=== Do this ===
Go through the data and copy every line exactly, but not the images.

=== Data section ===
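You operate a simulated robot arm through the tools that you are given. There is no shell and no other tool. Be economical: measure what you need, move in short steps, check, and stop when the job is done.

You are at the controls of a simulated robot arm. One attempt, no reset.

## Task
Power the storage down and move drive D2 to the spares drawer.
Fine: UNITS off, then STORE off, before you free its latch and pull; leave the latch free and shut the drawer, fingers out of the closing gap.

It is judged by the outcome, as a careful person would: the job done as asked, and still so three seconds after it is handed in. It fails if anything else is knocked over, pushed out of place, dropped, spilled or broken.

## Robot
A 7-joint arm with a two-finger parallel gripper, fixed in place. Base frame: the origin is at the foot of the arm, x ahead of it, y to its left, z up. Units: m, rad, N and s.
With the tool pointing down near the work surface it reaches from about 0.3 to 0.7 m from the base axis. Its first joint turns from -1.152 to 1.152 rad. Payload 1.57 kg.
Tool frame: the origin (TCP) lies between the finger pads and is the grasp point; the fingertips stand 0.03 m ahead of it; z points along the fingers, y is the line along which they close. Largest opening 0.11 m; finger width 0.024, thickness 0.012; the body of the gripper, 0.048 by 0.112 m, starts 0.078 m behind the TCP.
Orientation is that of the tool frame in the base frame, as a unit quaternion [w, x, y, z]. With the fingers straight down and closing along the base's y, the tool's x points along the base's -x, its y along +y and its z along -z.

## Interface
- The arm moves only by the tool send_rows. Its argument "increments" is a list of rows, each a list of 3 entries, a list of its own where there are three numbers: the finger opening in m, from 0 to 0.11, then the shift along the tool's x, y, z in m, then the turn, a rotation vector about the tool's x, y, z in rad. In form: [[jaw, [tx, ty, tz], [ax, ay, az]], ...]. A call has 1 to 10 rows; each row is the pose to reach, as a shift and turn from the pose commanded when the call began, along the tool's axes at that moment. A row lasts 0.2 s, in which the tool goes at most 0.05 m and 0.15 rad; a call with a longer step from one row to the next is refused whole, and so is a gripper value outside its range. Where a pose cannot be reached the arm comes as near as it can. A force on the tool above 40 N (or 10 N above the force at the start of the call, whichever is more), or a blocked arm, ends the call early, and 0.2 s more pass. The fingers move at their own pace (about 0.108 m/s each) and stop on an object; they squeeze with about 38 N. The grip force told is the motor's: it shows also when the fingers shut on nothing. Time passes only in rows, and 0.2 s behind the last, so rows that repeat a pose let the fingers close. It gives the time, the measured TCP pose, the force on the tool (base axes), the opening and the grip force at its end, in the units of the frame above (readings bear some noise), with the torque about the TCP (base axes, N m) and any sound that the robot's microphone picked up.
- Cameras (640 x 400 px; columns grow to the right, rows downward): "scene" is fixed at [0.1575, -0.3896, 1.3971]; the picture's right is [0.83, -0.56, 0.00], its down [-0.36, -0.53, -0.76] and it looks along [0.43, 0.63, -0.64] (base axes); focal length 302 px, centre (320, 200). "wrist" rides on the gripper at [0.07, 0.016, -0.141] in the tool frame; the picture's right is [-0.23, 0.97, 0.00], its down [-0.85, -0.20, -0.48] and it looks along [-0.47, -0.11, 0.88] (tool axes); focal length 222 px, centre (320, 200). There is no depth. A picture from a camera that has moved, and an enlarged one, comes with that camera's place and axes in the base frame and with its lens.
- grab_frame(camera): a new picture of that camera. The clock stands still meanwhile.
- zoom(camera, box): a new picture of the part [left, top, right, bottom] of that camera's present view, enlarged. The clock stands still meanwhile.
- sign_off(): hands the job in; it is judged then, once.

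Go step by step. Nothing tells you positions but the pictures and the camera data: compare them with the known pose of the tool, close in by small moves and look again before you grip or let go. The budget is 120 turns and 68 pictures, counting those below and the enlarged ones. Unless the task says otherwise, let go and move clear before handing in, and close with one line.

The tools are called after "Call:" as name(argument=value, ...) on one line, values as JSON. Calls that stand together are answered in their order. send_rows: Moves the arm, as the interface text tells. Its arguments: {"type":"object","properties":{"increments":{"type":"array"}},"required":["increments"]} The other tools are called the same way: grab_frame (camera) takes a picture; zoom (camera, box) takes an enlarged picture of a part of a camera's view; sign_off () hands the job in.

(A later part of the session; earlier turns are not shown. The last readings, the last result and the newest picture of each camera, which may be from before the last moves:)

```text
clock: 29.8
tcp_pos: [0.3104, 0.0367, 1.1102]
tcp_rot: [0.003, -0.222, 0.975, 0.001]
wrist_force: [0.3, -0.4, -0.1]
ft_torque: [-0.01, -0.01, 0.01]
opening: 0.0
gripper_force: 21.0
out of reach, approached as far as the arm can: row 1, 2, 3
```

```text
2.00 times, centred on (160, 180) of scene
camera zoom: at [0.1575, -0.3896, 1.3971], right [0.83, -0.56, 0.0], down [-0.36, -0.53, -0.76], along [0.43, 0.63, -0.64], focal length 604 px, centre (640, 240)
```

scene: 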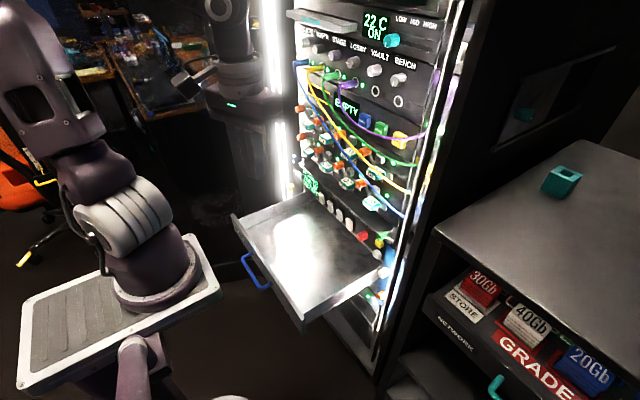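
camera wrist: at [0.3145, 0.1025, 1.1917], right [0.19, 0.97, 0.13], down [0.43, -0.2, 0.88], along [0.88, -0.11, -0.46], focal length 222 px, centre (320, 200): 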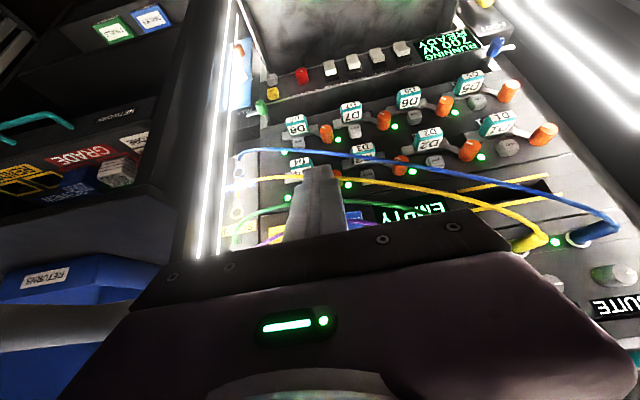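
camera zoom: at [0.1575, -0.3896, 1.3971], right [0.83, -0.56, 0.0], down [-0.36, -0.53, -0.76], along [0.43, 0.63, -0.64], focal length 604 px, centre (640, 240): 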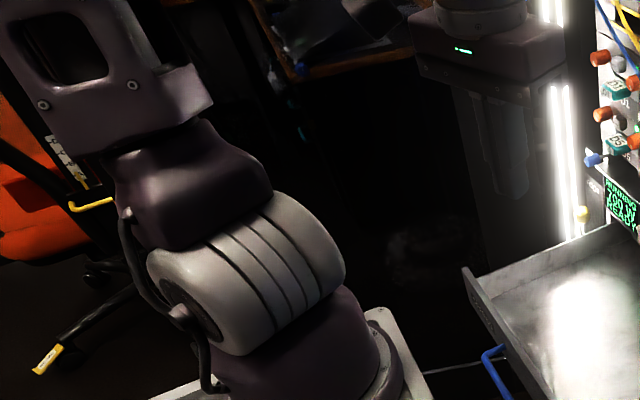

=== Output of the task ===
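You operate a simulated robot arm through the tools that you are given. There is no shell and no other tool. Be economical: measure what you need, move in short steps, check, and stop when the job is done.

You are at the controls of a simulated robot arm. One attempt, no reset.

## Task
Power the storage down and move drive D2 to the spares drawer.
Fine: UNITS off, then STORE off, before you free its latch and pull; leave the latch free and shut the drawer, fingers out of the closing gap.

It is judged by the outcome, as a careful person would: the job done as asked, and still so three seconds after it is handed in. It fails if anything else is knocked over, pushed out of place, dropped, spilled or broken.

## Robot
A 7-joint arm with a two-finger parallel gripper, fixed in place. Base frame: the origin is at the foot of the arm, x ahead of it, y to its left, z up. Units: m, rad, N and s.
With the tool pointing down near the work surface it reaches from about 0.3 to 0.7 m from the base axis. Its first joint turns from -1.152 to 1.152 rad. Payload 1.57 kg.
Tool frame: the origin (TCP) lies between the finger pads and is the grasp point; the fingertips stand 0.03 m ahead of it; z points along the fingers, y is the line along which they close. Largest opening 0.11 m; finger width 0.024, thickness 0.012; the body of the gripper, 0.048 by 0.112 m, starts 0.078 m behind the TCP.
Orientation is that of the tool frame in the base frame, as a unit quaternion [w, x, y, z]. With the fingers straight down and closing along the base's y, the tool's x points along the base's -x, its y along +y and its z along -z.

## Interface
- The arm moves only by the tool send_rows. Its argument "increments" is a list of rows, each a list of 3 entries, a list of its own where there are three numbers: the finger opening in m, from 0 to 0.11, then the shift along the tool's x, y, z in m, then the turn, a rotation vector about the tool's x, y, z in rad. In form: [[jaw, [tx, ty, tz], [ax, ay, az]], ...]. A call has 1 to 10 rows; each row is the pose to reach, as a shift and turn from the pose commanded when the call began, along the tool's axes at that moment. A row lasts 0.2 s, in which the tool goes at most 0.05 m and 0.15 rad; a call with a longer step from one row to the next is refused whole, and so is a gripper value outside its range. Where a pose cannot be reached the arm comes as near as it can. A force on the tool above 40 N (or 10 N above the force at the start of the call, whichever is more), or a blocked arm, ends the call early, and 0.2 s more pass. The fingers move at their own pace (about 0.108 m/s each) and stop on an object; they squeeze with about 38 N. The grip force told is the motor's: it shows also when the fingers shut on nothing. Time passes only in rows, and 0.2 s behind the last, so rows that repeat a pose let the fingers close. It gives the time, the measured TCP pose, the force on the tool (base axes), the opening and the grip force at its end, in the units of the frame above (readings bear some noise), with the torque about the TCP (base axes, N m) and any sound that the robot's microphone picked up.
- Cameras (640 x 400 px; columns grow to the right, rows downward): "scene" is fixed at [0.1575, -0.3896, 1.3971]; the picture's right is [0.83, -0.56, 0.00], its down [-0.36, -0.53, -0.76] and it looks along [0.43, 0.63, -0.64] (base axes); focal length 302 px, centre (320, 200). "wrist" rides on the gripper at [0.07, 0.016, -0.141] in the tool frame; the picture's right is [-0.23, 0.97, 0.00], its down [-0.85, -0.20, -0.48] and it looks along [-0.47, -0.11, 0.88] (tool axes); focal length 222 px, centre (320, 200). There is no depth. A picture from a camera that has moved, and an enlarged one, comes with that camera's place and axes in the base frame and with its lens.
- grab_frame(camera): a new picture of that camera. The clock stands still meanwhile.
- zoom(camera, box): a new picture of the part [left, top, right, bottom] of that camera's present view, enlarged. The clock stands still meanwhile.
- sign_off(): hands the job in; it is judged then, once.

Go step by step. Nothing tells you positions but the pictures and the camera data: compare them with the known pose of the tool, close in by small moves and look again before you grip or let go. The budget is 120 turns and 68 pictures, counting those below and the enlarged ones. Unless the task says otherwise, let go and move clear before handing in, and close with one line.

The tools are called after "Call:" as name(argument=value, ...) on one line, values as JSON. Calls that stand together are answered in their order. send_rows: Moves the arm, as the interface text tells. Its arguments: {"type":"object","properties":{"increments":{"type":"array"}},"required":["increments"]} The other tools are called the same way: grab_frame (camera) takes a picture; zoom (camera, box) takes an enlarged picture of a part of a camera's view; sign_off () hands the job in.

(A later part of the session; earlier turns are not shown. The last readings, the last result and the newest picture of each camera, which may be from before the last moves:)

```text
clock: 29.8
tcp_pos: [0.3104, 0.0367, 1.1102]
tcp_rot: [0.003, -0.222, 0.975, 0.001]
wrist_force: [0.3, -0.4, -0.1]
ft_torque: [-0.01, -0.01, 0.01]
opening: 0.0
gripper_force: 21.0
out of reach, approached as far as the arm can: row 1, 2, 3
```

```text
2.00 times, centred on (160, 180) of scene
camera zoom: at [0.1575, -0.3896, 1.3971], right [0.83, -0.56, 0.0], down [-0.36, -0.53, -0.76], along [0.43, 0.63, -0.64], focal length 604 px, centre (640, 240)
```

scene: 
camera wrist: at [0.3145, 0.1025, 1.1917], right [0.19, 0.97, 0.13], down [0.43, -0.2, 0.88], along [0.88, -0.11, -0.46], focal length 222 px, centre (320, 200): 
camera zoom: at [0.1575, -0.3896, 1.3971], right [0.83, -0.56, 0.0], down [-0.36, -0.53, -0.76], along [0.43, 0.63, -0.64], focal length 604 px, centre (640, 240): 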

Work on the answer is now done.